Quote exactly the lines between the line containing "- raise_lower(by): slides" and the line containing "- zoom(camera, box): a", counting those two lines as part of the range. Leave the rest out.

+--

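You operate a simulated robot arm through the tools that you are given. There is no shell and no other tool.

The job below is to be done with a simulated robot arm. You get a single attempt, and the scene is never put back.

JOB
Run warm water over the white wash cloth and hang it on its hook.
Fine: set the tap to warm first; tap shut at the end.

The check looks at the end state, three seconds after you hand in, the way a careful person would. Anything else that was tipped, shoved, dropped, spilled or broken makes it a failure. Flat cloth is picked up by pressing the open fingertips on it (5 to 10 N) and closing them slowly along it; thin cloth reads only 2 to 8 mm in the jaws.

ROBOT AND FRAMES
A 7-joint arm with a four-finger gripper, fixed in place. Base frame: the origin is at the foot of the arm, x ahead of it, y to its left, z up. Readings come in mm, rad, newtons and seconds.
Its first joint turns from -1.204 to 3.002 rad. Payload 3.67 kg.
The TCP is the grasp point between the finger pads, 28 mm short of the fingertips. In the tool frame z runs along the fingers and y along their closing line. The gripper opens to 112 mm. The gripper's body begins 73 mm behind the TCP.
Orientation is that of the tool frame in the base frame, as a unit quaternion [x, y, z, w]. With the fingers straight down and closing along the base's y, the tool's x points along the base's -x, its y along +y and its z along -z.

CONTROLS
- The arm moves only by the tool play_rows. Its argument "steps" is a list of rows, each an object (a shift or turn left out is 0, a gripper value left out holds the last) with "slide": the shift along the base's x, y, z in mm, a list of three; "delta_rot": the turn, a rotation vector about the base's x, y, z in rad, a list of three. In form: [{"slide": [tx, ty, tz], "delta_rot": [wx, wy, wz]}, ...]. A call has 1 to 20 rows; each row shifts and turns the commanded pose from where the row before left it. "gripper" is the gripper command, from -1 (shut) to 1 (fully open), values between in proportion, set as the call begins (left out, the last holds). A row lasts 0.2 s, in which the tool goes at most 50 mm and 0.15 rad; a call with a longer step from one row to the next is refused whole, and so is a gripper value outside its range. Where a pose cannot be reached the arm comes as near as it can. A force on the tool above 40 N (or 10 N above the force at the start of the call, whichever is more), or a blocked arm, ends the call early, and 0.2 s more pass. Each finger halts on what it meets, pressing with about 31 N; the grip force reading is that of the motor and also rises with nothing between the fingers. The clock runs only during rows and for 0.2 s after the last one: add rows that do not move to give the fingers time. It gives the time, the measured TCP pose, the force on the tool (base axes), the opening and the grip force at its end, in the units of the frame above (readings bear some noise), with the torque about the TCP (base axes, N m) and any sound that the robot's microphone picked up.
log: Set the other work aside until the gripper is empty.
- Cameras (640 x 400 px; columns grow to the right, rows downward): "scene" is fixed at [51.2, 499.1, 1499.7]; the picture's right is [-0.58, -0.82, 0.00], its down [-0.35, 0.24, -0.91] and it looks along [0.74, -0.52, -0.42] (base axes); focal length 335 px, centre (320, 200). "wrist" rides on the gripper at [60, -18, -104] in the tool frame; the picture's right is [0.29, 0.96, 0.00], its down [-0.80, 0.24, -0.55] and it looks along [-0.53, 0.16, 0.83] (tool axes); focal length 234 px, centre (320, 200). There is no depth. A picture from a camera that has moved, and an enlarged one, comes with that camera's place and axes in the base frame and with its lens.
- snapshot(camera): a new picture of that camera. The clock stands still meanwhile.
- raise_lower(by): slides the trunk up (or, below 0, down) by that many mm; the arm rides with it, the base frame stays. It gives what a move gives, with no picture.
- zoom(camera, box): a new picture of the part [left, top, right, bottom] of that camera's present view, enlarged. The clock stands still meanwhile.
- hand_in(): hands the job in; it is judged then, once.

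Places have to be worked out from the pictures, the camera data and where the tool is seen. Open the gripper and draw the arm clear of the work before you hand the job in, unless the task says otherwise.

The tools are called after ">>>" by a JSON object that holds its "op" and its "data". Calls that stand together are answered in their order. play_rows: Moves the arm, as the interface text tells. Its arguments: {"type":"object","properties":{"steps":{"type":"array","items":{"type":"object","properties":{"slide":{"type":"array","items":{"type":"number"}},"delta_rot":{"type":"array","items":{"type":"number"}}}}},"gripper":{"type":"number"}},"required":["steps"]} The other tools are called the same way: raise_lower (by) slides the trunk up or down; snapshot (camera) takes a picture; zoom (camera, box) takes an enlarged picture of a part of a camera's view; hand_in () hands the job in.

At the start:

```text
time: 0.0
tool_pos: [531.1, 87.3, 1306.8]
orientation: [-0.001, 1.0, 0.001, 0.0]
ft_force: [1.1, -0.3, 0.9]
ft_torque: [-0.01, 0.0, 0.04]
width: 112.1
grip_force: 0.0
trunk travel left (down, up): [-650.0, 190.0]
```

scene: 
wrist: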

+--

### Exercise solution
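- raise_lower(by): slides the trunk up (or, below 0, down) by that many mm; the arm rides with it, the base frame stays. It gives what a move gives, with no picture.
- zoom(camera, box): a new picture of the part [left, top, right, bottom] of that camera's present view, enlarged. The clock stands still meanwhile.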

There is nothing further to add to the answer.